An envoy earned flak for commenting on having the only right to “look back” in response to a tweet related to the period before the historic People Power Revolution.
Teddy Locsin Jr., ambassador to the United Kingdom, on Friday responded to professor Enrico Villanueva’s comment to his post on February 24.
The ambassador initially wrote the following on Twitter:
“Sad that 37 years of anti-Marcos administrations threw away every chance that EDSA — in which I played a real part — created. Hopeless. Now, there’s hope from a president elected by the biggest landslide in democratic history anywhere, [who] is out to prove himself and vindicate his dad.”
It was a response to a comment made by former Commission on Elections chair Andy Bautista, who asked Locsin: “Are you prouder of the state of [Philippine] democracy now as compared to 1986?”
Villanueva, who was among those who read the envoy’s response to Bautista, asked Locsin: “So how is the son doing so far in undoing the damage his father did prior to EDSA?”
Villanueva was referring to President Ferdinand Marcos Jr., the son of late dictator Ferdinand Marcos Sr. who imposed a nine-year Martial Law in the Philippines.
“Go to hell. Only I have the right to look back. We lost everything in Martial Law, though we rightly supported Marcos’s reelection bid,” Locsin responded to Villanueva.
“I played a key role in Snap Election that to his credit, Marcos called, to test his mandate. A failed coup stopped vote count, never to be resumed,” the envoy added.
Locsin’s response to Villanueva did not sit well with some Pinoys who read the online exchange.
“Are you the Teddy Boy Locsin Jr, the speechwriter of Cory Aquino? I didn’t expect such kind of language from you,” a Twitter user said.
“Wow, may pag-aangkin ng nakaraan? Only you have the right to look back? You own the history of the Martial Law?” statistician Peter Cayton commented.
“@EnricoPatiga did not deserve such harsh words,” he added.
Others reminded Locsin that he was not the only one with harrowing experiences during the Martial Law and the period before the 1986 EDSA Revolution.

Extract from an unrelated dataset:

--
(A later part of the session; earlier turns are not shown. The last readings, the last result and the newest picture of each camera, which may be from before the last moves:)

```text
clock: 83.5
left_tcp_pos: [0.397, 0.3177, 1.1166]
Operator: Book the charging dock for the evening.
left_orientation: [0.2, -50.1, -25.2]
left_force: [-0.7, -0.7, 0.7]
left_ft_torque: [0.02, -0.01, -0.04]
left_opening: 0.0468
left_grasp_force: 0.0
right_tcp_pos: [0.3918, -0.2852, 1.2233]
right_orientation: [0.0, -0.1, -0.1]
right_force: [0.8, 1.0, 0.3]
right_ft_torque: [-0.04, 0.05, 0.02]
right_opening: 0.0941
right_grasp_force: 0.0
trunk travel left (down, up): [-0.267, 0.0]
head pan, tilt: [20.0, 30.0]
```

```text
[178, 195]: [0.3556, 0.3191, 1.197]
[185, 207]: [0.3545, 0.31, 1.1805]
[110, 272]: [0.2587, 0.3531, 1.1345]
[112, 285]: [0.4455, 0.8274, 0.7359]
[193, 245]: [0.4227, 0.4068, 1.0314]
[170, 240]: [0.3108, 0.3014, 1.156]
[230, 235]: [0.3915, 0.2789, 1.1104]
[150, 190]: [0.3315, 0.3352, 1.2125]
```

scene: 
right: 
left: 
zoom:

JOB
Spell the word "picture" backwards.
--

“You are not the only one suffering po,” a Twitter user said.
“[Huwag] pong pikon (winking emoji) We, those who were in EDSA and raised during ML, (mga senior citizens na now), all have the right to look back. We never forget,” another online user wrote, referring to Martial Law.
“All Filipinos have the right to look back at the effects of EDSA actually,” a different Twitter user said.
Some reminded Locsin Jr. that he is still privileged to be able to “look back.”
“It is good that you are alive and can look back. Pity the ones in their graves, the victims of ML/Marcos abuses, who cannot look back. My contemporary, Archie Trajano, among them,” a Twitter user said.
Archimedes “Archie” Trajano was the 21 years old student who questioned Sen. Imee Marcos’ qualification as national chairman of the Kabataang Barangay. He was found dead days later.
Meanwhile, Locsin Jr. is the son of late journalist Teodoro Locsin Sr. who was detained in the 1970s for criticizing the regime of Marcos Sr.
The younger Locsin eventually served as the speechwriter and legal counsel to late former president Cory Aquino, widow of late opposition senator Ninoy Aquino who was a staunch Marcos critic.
In a 2015 piece, Locsin Jr. shared how he witnessed his father being arrested by the military following the declaration of Martial Law.
“When my father was in detention and interrogated by the military, they showed him, one after another, the articles I had written projecting Ninoy as ‘Superboy’ and pushing his political agenda at the expense of Marcos,” he wrote in Business Mirror before.
“My articles were the evidence justifying my Dad’s arrest and detention. The military asked him, ‘Are you Teodoro L. Locsin Jr., the author of these articles?’ ‘I am,’ he said and the military accepted it, although they knew better,” Locsin Jr. said.
“Later, Munding Reyes, the immigration commissioner, clarified for me, ‘The President said that only one Locsin would be taken in.’ Congress was padlocked, and so was the Philippines Free Press, which at the time had the most modern printing press in Asia outside Japan, where we bought it,” he added.
Human rights organization Amnesty International said that Martial Law “saw an unprecedented wave of torture, extrajudicial killings, and other serious human rights violations against peaceful activists and members of the public across the country.”
“From 1972 to 1981, some 70,000 people were imprisoned and 34,000 were tortured; over 3,200 people were killed,” it added.
Marcos Sr’s regime ended after millions of Filipinos took to the streets to protest his totalitarian rule and restore democracy.
This resulted in the bloodless People Power Revolution which significantly ushered in political, social, and economic reforms in the country post-dictatorship.